義村按司とは

 三世義村按司朝明には二つの異なる評価があるようです。

 その一つは、疲弊する東風平間切を救済したこと。

 その二つは、頑固党を率いて、明治政府の政策に反対したこと。

 いずれも歴史にある通りと思うが、今日の沖縄の人々にはどのように記憶されているのだろうか。

 ということで、ボチボチと語ってみようと思います。

 

 なお、気まぐれに書き込みます。順番が前後したり、誤字脱字・誤解があるかもしれません。気が付けばその都度訂正します。

 (改定:平成25年7月30日)

 

 義村家の始祖は尚周・義村王子朝宜(ちょうぎ)である。乾隆二十八年(1763年、宝暦13年)生まれで、琉球王国第二尚氏王朝の第14代国王(在位:1752-1794年)・尚穆王(しょうぼくおう)の第3子である。

 

 一世・尚周・朝宜は、最初勝連間切の按司地頭に任じられて「勝連」の家名を名乗っていた。しかし、「勝」の字が禁字となったため「義村」に改称している。これまでの慣習では任地先の間切り名を使って家名を名乗っていたが、「義村」は特別なのか、東風平間切の按司地頭に転任してもそのまま義村を名乗っている。一世・尚周・朝宜(ちょうぎ)は第15代国王(在位:1795-1802年)・尚温王の摂政をつとめた。二世・尚天保・朝顕(ちょうけん)は沖縄三十六歌仙の一人で歌人として名高い。四世・向明徳・朝義(ちょうぎ)は書道や絵画に優れ、空手家としても名をなした。また、空手家として有名な本部朝基とはいとこ同士である。昭和20年大阪空襲に遭い死去した。

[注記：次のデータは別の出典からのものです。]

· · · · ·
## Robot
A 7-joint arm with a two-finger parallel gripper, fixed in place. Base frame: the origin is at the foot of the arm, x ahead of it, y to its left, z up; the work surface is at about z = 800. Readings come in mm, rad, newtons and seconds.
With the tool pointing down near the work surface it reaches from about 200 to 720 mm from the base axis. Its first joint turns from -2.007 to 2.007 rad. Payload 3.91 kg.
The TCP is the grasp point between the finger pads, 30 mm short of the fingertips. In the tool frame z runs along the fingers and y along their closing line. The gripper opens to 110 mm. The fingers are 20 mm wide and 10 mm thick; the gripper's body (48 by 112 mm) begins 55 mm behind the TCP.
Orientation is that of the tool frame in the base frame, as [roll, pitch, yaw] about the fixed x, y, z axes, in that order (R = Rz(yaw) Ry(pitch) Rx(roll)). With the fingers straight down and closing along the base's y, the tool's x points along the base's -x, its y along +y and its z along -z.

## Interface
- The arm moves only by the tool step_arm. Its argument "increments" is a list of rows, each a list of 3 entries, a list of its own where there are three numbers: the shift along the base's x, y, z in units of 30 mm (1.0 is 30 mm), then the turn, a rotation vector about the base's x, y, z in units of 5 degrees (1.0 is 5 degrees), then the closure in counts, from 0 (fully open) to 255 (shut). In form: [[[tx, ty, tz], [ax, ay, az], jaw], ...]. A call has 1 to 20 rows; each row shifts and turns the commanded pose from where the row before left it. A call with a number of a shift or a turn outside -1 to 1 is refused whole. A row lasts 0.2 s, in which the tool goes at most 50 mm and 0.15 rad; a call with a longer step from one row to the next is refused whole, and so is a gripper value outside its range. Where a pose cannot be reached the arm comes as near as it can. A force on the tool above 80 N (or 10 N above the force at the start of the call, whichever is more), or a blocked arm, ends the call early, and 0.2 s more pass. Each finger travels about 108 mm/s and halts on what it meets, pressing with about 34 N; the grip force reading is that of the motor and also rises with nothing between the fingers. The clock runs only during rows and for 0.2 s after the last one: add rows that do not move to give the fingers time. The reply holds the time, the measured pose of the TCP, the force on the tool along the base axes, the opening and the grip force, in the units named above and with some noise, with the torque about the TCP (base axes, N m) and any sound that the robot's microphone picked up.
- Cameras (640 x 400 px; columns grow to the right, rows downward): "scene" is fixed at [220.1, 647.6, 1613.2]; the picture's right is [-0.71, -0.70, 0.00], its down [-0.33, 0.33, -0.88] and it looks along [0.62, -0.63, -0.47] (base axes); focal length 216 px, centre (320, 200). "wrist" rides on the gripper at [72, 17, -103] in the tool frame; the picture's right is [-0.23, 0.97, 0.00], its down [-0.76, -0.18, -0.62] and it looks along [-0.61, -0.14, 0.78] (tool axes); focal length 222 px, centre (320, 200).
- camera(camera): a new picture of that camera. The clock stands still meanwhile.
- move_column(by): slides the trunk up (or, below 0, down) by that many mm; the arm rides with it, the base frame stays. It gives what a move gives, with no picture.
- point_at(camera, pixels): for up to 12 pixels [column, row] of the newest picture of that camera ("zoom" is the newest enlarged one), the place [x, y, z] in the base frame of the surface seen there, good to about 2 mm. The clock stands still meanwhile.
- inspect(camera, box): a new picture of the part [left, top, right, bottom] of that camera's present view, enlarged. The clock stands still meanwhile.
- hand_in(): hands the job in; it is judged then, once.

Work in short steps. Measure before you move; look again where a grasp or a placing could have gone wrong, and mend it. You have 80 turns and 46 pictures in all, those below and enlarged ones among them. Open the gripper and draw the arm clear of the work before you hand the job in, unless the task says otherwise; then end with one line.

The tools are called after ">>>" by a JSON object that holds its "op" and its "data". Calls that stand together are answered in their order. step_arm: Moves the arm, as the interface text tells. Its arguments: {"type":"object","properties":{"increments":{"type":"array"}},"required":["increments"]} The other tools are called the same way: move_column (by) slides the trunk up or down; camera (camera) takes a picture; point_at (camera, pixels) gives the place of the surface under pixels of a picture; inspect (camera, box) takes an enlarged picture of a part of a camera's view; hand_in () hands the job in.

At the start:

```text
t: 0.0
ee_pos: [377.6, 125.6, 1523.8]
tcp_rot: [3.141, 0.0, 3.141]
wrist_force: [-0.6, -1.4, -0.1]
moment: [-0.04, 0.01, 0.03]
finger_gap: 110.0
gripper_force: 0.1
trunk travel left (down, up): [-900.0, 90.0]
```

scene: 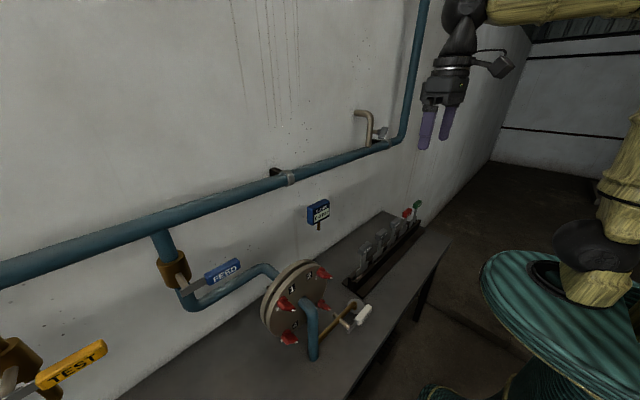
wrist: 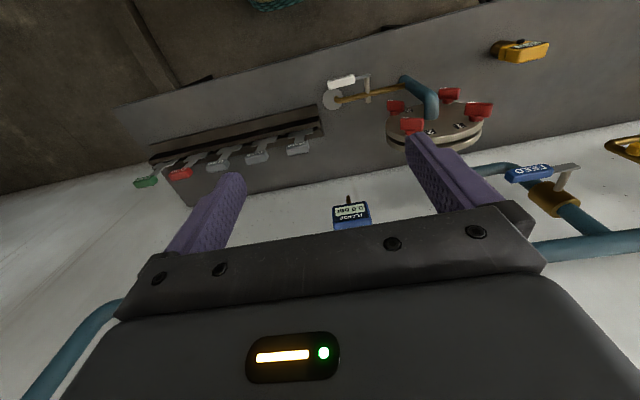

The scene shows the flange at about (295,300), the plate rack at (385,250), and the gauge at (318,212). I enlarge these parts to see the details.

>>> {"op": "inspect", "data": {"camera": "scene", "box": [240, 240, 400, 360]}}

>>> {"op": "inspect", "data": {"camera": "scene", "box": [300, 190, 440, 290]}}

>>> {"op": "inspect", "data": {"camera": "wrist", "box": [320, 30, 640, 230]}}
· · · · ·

 義村御殿は、跡継ぎがいないため度々養子を迎えて廃藩(廃琉)置県まで家系を維持した。三世向志禮・朝明(ちょうめい)は、廃藩(廃琉)置県に反対する頑固党として、清国に亡命して独立運動を展開したが当地で客死した。

 

一世・尚周・義村王子朝宜(ちょうぎ)

二世・向成謙・義村按司朝睦(ちょうぼく)

二世・尚天保・義村王子朝顕(ちょうけん)

三世・尚謙・義村王子朝章(ちょうしょう)(尚灝王六男)

三世・向志禮・義村按司朝明(ちょうめい)(奥武親方朝昇五男)

四世・向明良・小城按司(義村)朝眞(ちょうしん)

四世・向明徳・義村朝義(ちょうぎ)


 さて、このブログで紹介したいのは、次の二人である。

(1)三世・向志禮・義村按司朝明(ちょうめい)

 道光十年(1830年、天保元年)庚寅九月十一日生

 明治三十一年(1898、光緒24)戊戌19日逝去、享年69

(2)四世・向明良・小城按司朝眞(ちょうしん)

 同治二年(1863、文久3)癸亥七月十九日生

 明治三十九(1906、光緒33年)丙午旧49日逝去、享年44


 琉球を襲った凶作の時代と廃藩(廃琉)置県の時代を生きた、この親子のことを記録したものは少ない。家譜と東風平村史などに見えるだけである。疲労困憊した東風平間切を復興させるために日夜活躍する姿を村史などには明確に示されている。陣頭指揮に立つ三世向志禮・朝明の姿には東風平魂を彷彿とさせるものがある。また、亀川(親方)盛武が中心人物であった頑固党は、日清戦争に清国が敗れるに至って亀川は活動から手を引くようになったが、志禮・朝明が最後の頑固党首領となり、脱清人として独立運動を展開したが福州で客死した。

 一方、小城を名嶋とした四世・明良・朝眞は父志禮・朝明と行動を共にして、やはり福州で客死した。

 

 昭和八年(1933)、四世・明徳・朝義は神戸経由で福州に渡り、亡父及び亡兄の遺骨を洗骨した上で、平良本墓に移葬した。福州に客死してから本墓に埋葬されるまで、35年という長い年月が流れて行った。